Super Quick Lunch: Indian Dal

Today was one of those days- school was delayed 2 hours due to snow that I certainly didn't expect! So after getting our son on the school bus I turn around to assess the damage from the massive toy bomb that went off in our living room. Oh good grief. Baby's a little fussy, big sister is finally over the tummy bug that went around and is about back to normal- hungry every 5 minutes. So after making the girls their early lunch, I whipped up one of my own!

Left over rice- maybe 1/2-1 cup
Left over veggies (I had peas) 1/2 cup or more
1 can Amy's Indian Dal: Golden Lentil Soup

Layer rice, 1/2 can soup, veggies. Warm in the microwave and lunch is served.

I was really surprised at how good this soup is. I'll probably have it again tomorrow!

Monday, March 5, 2012

My Favorite Asparagus

I have this pet peeve (I'm so very sorry to say) when people overcook their veg. Veggies are wonderful, alive, bright and vibrant sources of nutrition! Not meant to be reduced to some grey state of flavorless mush...

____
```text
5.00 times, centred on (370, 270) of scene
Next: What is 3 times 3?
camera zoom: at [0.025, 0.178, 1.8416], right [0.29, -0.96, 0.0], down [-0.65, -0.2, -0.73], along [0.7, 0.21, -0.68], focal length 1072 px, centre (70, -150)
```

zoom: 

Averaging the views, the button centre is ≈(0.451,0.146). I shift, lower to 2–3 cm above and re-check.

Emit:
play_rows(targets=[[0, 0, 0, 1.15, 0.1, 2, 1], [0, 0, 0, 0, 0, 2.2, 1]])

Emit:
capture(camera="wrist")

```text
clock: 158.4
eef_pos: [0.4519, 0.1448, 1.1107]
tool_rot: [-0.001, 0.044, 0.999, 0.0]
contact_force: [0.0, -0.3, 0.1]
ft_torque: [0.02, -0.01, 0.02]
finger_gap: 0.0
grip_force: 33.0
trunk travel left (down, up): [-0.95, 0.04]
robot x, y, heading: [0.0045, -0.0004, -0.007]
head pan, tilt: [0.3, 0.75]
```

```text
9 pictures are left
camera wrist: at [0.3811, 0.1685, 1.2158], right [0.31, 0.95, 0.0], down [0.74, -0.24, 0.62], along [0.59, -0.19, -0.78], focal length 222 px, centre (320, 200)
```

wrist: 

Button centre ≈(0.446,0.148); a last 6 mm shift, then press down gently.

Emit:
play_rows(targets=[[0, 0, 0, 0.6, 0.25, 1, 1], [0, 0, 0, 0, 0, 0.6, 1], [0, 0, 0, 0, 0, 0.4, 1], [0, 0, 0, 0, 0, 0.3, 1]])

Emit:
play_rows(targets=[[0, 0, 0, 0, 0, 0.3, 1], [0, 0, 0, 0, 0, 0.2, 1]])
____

Anyhow. I have loved asparagus for as long as I can remember. It was always a treat- something we never grew ourselves. I really don't remember how my mom prepared it, it may have been this very way:

1-2 bunches thin asparagus
Olive oil
Salt
Pepper

On a tin foil lined tray or cookie sheet, toss your rinsed and snapped asparagus (the veg will naturally 'snap' when bent at the cut stem. So rinse and then bend the stem towards the cut end and the harder woodier end will break off. Discard this and save the rest of the spear for ultimate nommage.) in the olive oil, salt, and pepper. Place your tray o' deliciousness in a 400 degree oven for 7-10 minutes depending on desired done ness.